OBJECTIVE:
Within the material below, locate the line with "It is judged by" and the line with "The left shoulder", then return those two lines and all lines between them, exactly as written. Set them in a Markdown table: ID counts from 1, String holds the line, and blank lines are dropped.

GIVEN DATA:

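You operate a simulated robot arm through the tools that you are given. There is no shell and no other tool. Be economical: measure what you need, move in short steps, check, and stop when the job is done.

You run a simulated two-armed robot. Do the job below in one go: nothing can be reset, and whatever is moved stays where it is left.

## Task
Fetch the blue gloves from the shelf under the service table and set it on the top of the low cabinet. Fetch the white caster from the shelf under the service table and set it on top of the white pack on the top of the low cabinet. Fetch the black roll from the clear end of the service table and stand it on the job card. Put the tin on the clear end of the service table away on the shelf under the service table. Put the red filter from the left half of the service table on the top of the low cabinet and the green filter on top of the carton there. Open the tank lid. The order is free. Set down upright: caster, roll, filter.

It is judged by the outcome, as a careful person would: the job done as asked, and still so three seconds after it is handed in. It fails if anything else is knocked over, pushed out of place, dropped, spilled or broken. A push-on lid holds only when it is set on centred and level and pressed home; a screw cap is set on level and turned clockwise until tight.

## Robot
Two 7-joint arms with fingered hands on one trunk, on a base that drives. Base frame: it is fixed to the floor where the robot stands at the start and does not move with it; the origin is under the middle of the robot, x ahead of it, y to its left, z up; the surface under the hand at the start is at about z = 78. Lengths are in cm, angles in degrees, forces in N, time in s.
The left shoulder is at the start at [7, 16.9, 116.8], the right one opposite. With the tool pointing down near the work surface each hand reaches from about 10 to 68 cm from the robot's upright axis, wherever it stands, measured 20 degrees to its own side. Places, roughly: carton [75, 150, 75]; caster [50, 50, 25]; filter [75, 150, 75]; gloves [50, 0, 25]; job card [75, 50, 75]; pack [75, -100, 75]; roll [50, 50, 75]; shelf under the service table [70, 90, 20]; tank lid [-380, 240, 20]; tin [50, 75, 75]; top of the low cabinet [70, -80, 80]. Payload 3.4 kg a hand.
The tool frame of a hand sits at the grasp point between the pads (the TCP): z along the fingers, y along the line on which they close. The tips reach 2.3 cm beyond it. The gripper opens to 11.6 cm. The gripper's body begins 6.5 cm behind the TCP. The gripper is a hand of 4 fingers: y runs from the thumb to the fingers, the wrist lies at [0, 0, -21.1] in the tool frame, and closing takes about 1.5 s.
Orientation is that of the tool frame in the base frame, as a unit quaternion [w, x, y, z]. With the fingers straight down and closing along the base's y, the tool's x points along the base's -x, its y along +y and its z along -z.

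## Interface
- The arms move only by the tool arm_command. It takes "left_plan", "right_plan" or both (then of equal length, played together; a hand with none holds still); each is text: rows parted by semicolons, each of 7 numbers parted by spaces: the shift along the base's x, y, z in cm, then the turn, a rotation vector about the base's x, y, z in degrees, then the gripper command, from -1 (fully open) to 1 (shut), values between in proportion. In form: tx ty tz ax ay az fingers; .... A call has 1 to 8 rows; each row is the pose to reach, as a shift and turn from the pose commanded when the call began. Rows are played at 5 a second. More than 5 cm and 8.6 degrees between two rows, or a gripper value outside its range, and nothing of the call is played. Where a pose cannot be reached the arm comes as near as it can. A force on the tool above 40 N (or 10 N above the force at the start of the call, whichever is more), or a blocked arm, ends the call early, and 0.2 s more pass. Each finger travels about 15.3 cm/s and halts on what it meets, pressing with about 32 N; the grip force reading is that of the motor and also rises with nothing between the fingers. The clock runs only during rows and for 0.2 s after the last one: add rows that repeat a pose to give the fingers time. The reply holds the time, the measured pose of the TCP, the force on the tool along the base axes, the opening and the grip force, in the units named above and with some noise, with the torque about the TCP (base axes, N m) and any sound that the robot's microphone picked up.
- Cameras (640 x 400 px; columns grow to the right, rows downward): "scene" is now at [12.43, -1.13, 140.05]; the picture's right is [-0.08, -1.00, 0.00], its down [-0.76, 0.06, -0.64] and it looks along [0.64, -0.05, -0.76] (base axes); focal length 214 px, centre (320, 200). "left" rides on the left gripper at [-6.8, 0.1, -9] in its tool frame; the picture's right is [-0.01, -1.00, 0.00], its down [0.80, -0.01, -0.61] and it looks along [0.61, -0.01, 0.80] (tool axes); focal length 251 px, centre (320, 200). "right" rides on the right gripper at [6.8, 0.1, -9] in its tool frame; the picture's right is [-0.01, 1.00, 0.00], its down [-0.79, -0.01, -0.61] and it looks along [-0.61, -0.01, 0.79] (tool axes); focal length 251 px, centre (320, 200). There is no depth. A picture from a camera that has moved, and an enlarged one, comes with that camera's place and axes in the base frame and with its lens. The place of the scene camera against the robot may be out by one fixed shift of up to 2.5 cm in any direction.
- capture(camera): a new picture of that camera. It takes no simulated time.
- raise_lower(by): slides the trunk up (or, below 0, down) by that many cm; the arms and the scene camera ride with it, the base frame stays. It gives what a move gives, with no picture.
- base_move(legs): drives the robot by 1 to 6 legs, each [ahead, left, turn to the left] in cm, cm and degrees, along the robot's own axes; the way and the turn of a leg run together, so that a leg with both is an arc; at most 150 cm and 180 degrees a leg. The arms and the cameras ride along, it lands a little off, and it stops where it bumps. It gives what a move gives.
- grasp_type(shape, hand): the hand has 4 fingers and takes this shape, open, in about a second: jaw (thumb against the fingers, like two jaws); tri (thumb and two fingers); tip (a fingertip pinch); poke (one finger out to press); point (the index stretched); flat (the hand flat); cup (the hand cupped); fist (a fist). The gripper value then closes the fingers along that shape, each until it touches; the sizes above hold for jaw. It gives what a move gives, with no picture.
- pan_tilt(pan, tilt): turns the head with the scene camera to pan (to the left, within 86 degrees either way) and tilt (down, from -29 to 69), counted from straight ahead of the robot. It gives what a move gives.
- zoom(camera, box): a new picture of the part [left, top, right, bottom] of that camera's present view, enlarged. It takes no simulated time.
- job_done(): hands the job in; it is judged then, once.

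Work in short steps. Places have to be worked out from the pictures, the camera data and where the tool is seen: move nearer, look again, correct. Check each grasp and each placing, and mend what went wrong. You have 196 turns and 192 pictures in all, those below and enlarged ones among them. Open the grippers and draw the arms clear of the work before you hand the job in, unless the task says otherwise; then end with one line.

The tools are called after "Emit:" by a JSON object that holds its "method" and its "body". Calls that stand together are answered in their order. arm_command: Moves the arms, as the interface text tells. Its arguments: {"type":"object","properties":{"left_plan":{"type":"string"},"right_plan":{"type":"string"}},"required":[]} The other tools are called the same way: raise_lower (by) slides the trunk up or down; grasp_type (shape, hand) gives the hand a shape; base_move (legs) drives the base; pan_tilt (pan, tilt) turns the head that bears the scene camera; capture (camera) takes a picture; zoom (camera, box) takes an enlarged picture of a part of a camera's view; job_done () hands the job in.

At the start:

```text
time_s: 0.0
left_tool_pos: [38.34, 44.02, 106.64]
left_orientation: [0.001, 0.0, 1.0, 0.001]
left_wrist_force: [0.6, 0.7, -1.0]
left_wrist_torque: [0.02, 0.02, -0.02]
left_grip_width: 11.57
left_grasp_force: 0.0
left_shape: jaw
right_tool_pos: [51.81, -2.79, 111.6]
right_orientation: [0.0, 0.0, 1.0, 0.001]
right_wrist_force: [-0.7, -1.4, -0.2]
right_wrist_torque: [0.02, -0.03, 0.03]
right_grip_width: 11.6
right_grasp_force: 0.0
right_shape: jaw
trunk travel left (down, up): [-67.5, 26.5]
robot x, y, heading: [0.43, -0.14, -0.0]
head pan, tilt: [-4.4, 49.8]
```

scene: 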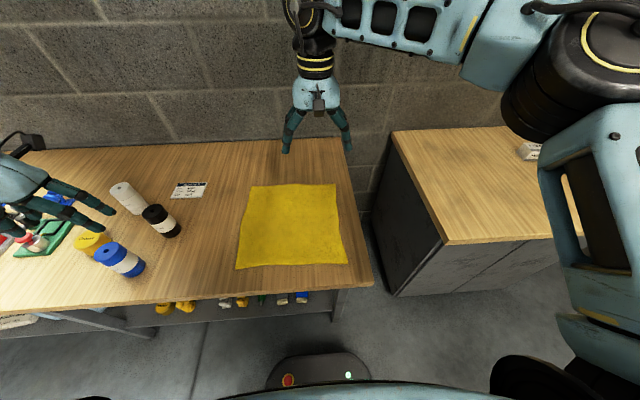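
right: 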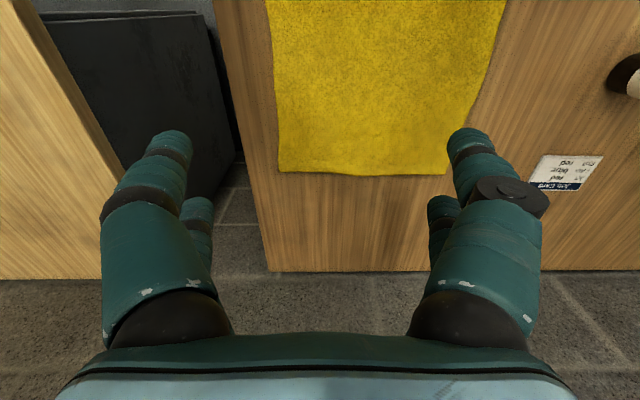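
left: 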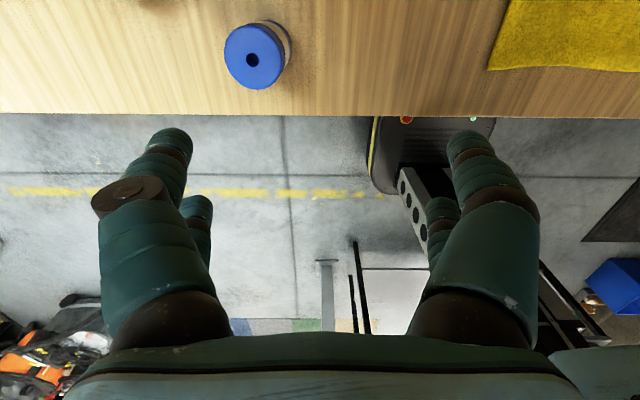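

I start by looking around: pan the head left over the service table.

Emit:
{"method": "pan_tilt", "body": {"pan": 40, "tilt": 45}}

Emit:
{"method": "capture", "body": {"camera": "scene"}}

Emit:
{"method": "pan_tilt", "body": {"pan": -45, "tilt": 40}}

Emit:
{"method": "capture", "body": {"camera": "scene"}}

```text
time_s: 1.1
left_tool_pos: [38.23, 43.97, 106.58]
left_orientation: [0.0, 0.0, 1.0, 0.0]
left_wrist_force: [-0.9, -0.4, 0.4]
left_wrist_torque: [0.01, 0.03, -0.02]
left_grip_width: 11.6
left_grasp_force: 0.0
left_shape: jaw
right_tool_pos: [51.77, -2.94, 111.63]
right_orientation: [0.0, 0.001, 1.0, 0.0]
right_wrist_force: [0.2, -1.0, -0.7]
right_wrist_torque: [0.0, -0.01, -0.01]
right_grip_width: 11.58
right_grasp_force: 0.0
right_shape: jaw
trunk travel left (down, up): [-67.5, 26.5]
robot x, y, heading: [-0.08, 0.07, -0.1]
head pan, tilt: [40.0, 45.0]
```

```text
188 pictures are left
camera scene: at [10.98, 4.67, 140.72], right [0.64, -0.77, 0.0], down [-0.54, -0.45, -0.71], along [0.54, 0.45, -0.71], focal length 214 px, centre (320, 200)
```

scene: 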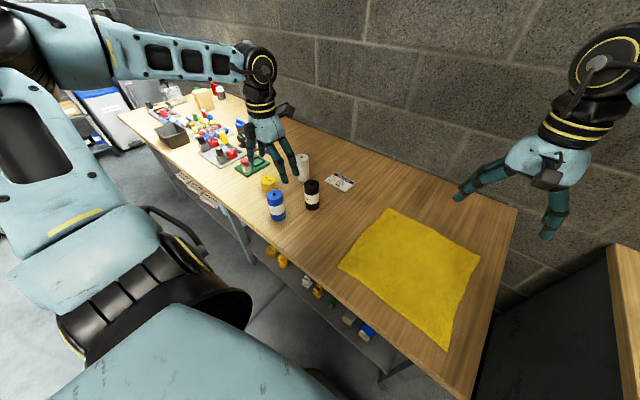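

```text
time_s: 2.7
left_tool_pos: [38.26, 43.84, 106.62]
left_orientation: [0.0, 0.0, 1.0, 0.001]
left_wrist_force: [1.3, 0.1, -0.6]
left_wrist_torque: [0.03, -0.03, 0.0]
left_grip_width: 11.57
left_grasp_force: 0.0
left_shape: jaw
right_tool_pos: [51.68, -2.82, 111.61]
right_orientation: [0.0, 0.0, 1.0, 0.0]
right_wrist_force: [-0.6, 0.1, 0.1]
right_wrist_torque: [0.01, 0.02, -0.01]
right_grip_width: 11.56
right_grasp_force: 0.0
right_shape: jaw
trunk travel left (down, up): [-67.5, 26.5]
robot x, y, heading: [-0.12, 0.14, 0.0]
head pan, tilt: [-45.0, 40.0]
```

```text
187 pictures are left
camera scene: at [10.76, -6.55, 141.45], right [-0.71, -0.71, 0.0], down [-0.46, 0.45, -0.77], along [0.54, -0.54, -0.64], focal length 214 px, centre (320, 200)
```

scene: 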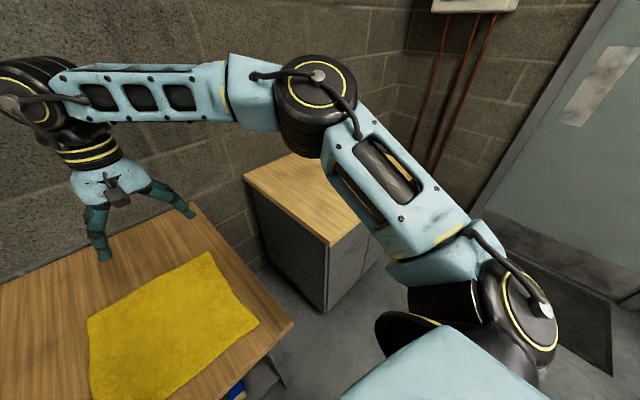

SOLUTION BELOW:
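| ID | String |
|---|---|
| 1 | It is judged by the outcome, as a careful person would: the job done as asked, and still so three seconds after it is handed in. It fails if anything else is knocked over, pushed out of place, dropped, spilled or broken. A push-on lid holds only when it is set on centred and level and pressed home; a screw cap is set on level and turned clockwise until tight. |
| 2 | ## Robot |
| 3 | Two 7-joint arms with fingered hands on one trunk, on a base that drives. Base frame: it is fixed to the floor where the robot stands at the start and does not move with it; the origin is under the middle of the robot, x ahead of it, y to its left, z up; the surface under the hand at the start is at about z = 78. Lengths are in cm, angles in degrees, forces in N, time in s. |
| 4 | The left shoulder is at the start at [7, 16.9, 116.8], the right one opposite. With the tool pointing down near the work surface each hand reaches from about 10 to 68 cm from the robot's upright axis, wherever it stands, measured 20 degrees to its own side. Places, roughly: carton [75, 150, 75]; caster [50, 50, 25]; filter [75, 150, 75]; gloves [50, 0, 25]; job card [75, 50, 75]; pack [75, -100, 75]; roll [50, 50, 75]; shelf under the service table [70, 90, 20]; tank lid [-380, 240, 20]; tin [50, 75, 75]; top of the low cabinet [70, -80, 80]. Payload 3.4 kg a hand. |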